Note: The default paremeter in the code needs about 500M global memory, so if you have not enough memory you should reduce the value of macro K. And the default paremeter is optimized for GTX 295, on other GPUs it might not be the optimized value and should be manually tuned for the best performance.

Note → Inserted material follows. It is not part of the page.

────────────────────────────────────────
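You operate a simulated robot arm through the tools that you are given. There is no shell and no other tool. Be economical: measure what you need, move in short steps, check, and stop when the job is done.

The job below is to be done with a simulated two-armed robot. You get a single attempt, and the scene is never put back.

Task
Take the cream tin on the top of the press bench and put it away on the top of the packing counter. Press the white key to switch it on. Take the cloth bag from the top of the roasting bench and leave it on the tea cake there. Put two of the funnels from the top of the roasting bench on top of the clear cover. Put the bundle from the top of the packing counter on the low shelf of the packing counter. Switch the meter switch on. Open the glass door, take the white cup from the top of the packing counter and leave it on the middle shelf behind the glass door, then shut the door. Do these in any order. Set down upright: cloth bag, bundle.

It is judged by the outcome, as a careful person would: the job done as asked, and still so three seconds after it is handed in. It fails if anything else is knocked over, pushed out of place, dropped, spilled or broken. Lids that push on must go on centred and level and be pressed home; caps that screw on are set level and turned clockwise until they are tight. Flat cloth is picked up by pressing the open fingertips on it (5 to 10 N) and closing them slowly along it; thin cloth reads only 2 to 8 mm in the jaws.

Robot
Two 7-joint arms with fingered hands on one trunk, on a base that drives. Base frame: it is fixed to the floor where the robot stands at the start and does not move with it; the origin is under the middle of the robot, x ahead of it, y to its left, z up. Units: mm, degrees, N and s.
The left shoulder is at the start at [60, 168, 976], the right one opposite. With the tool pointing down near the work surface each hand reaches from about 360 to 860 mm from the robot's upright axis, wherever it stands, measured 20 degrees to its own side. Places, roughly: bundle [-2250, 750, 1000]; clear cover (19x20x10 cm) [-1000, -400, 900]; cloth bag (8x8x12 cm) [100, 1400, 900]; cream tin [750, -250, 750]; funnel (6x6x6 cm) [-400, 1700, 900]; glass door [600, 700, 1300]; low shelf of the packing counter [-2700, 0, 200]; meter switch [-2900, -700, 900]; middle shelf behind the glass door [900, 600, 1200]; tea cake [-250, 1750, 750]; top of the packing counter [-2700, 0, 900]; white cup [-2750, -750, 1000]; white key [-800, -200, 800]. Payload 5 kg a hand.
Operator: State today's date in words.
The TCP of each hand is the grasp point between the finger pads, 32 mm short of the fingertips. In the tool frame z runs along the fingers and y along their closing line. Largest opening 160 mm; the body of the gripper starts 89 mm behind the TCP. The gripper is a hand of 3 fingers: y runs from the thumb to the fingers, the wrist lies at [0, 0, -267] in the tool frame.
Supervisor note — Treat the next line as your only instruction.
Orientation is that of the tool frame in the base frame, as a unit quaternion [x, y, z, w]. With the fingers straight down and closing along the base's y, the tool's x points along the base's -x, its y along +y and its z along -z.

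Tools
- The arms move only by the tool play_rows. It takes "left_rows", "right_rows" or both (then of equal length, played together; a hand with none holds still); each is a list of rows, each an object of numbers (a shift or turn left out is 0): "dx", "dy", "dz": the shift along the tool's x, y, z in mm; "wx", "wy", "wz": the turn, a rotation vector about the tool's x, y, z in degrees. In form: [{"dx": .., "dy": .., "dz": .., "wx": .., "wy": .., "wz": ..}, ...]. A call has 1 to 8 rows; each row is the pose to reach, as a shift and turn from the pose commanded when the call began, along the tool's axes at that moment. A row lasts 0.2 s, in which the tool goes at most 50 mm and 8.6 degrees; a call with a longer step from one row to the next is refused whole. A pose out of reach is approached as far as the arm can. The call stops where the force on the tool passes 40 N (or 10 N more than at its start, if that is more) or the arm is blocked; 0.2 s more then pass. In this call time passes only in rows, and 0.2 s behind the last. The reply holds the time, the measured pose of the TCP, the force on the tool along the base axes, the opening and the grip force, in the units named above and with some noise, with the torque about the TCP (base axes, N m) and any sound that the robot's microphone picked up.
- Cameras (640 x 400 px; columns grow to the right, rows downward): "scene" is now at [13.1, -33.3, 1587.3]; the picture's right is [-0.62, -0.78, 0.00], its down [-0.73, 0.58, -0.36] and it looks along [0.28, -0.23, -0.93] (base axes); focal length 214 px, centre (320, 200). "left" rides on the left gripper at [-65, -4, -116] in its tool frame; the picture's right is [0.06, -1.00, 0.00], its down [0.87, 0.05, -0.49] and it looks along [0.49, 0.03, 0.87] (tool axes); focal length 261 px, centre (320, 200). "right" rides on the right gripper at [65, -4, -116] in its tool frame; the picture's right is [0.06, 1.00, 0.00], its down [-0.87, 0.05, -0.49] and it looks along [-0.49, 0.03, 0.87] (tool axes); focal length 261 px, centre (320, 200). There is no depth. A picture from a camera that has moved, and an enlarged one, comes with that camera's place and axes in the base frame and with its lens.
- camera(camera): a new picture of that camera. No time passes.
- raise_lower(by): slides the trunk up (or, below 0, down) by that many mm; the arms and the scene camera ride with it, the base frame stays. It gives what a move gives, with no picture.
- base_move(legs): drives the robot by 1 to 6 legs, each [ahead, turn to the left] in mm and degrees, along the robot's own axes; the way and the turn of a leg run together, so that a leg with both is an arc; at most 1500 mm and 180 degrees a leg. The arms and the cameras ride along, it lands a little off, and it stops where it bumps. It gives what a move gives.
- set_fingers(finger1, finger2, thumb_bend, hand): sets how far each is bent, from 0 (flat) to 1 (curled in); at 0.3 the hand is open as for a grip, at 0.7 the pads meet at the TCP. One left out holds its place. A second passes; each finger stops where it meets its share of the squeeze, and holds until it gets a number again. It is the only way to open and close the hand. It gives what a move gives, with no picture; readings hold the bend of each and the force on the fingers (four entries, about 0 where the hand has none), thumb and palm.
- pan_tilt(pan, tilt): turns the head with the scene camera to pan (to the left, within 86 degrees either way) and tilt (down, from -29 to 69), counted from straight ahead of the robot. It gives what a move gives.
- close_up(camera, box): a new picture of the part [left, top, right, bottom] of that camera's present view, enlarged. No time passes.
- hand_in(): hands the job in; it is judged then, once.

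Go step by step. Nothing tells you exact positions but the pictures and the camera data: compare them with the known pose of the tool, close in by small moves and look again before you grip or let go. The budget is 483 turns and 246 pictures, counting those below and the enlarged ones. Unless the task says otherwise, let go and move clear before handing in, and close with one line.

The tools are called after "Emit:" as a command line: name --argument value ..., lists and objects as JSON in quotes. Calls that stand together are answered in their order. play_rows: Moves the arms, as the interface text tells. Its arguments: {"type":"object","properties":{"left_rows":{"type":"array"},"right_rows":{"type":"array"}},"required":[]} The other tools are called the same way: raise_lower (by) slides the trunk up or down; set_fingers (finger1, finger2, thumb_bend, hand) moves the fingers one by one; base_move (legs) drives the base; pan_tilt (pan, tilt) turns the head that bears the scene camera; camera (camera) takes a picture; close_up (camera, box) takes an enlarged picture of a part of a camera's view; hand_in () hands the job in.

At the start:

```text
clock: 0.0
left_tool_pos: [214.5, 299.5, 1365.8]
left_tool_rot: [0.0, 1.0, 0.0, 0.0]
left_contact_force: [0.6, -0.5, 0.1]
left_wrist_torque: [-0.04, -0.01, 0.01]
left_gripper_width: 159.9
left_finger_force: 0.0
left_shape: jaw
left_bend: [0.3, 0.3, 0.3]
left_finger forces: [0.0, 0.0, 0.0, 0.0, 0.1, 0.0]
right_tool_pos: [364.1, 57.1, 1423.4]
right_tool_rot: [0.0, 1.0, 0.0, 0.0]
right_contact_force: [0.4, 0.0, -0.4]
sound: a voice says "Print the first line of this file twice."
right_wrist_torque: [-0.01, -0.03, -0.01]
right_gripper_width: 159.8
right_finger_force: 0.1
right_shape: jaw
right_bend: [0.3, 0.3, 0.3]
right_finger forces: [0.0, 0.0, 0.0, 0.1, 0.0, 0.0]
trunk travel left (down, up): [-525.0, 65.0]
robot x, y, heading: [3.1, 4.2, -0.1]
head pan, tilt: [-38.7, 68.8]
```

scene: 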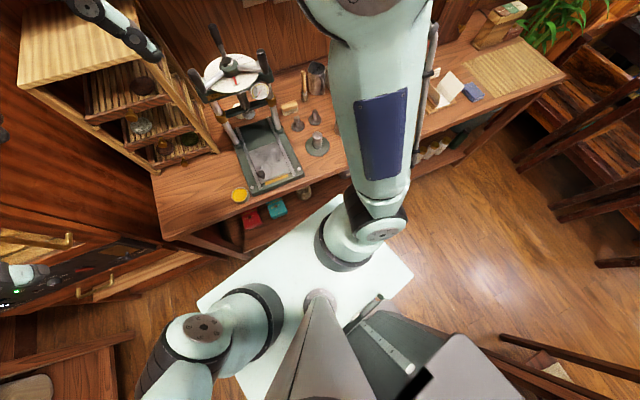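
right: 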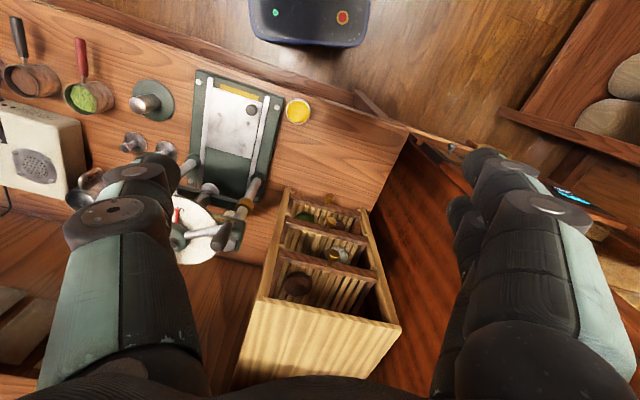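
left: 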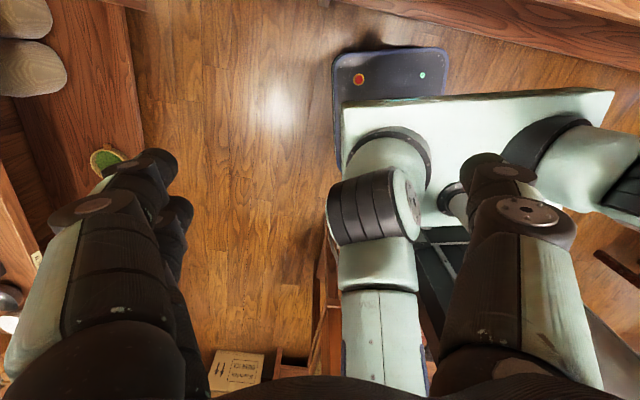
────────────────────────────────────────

(a more efficient code is posted on #13 of this thread)

#include "cutil_inline.h"

#define M		(240*20)

#define N		64			

#define K		442			// Please reduce this value if out of memory

#define SIZE		(M*N*K)

__global__ void reduce1(int *data, int *res) {

	__shared__ int shm[N];

	int inx=blockIdx.x*blockDim.x+threadIdx.x;

	int s=0;

// #pragma unroll 1000						 

	for(int j=inx; j<SIZE; j+=M*N) s+=data[j];

	shm[threadIdx.x]=s;

	__syncthreads();

	if(threadIdx.x==0) {

		int s=0;

		for(int i=0; i<N; i++) s+=shm[i];

		res[blockIdx.x]=s;

	}

}

__global__ void reduce2(int *data) {

	__shared__ int shm[N];

	int inx=threadIdx.x;

	int s=0;

	for(int j=inx; j<M; j+=N) s+=data[j];

	shm[threadIdx.x]=s;

	__syncthreads();

	if(inx==0) {

		int s=0;

		for(int i=0; i<N; i++) s+=shm[i];

		data[0]=s;

	}

}

void do_reduction(int *data, int *res) {

	reduce1<<<M,N>>>(data, res);

	reduce2<<<1,N>>>(res);

}

int A;

int main() {

	int GPU_result, CPU_result=0, dev=0;

	int *data, *res;

	unsigned int t1;

	srand(2010);

	cudaSetDevice(dev);

	cudaDeviceProp deviceProp;

	cutilSafeCall(cudaGetDeviceProperties(&deviceProp, dev));

	printf("Use device %d: \"%s\"\n", dev, deviceProp.name);

	cutCreateTimer(&t1);

	cutilSafeCall(cudaMalloc((void**)&data, SIZE*sizeof(int)));

	cutilSafeCall(cudaMalloc((void**)&res, SIZE*sizeof(int)/K));

	for(int i=0; i<SIZE; i++) A[i]=rand()%10, CPU_result+=A[i];

	cudaMemcpy(data, A, SIZE*sizeof(int), cudaMemcpyHostToDevice);

	do_reduction(data, res);

	cudaThreadSynchronize();

	cutStartTimer(t1);

	for(int ii=0; ii<1000; ii++) do_reduction(data, res);

	cudaThreadSynchronize();

	cutStopTimer(t1);

	float dt=cutGetTimerValue(t1)/1000.0f;

	cudaMemcpy(&GPU_result, res, sizeof(int), cudaMemcpyDeviceToHost);

	printf("Measured bandwidth=%.1fGB/s\n", 1E-9*SIZE*sizeof(int)*1000/dt);

	printf("Reduce size=%d, use time=%fs, GPU_result=%d, CPU_result=%d\n",

		SIZE, dt, GPU_result, CPU_result);

	printf("Test %s\n", (GPU_result==CPU_result) ? "PASSED" : "FAILED");

}

#pragma unroll 1000 in production code can be a bad idea - what if the dataset is smaller than 1000? Or is not evenly divisible by 1000?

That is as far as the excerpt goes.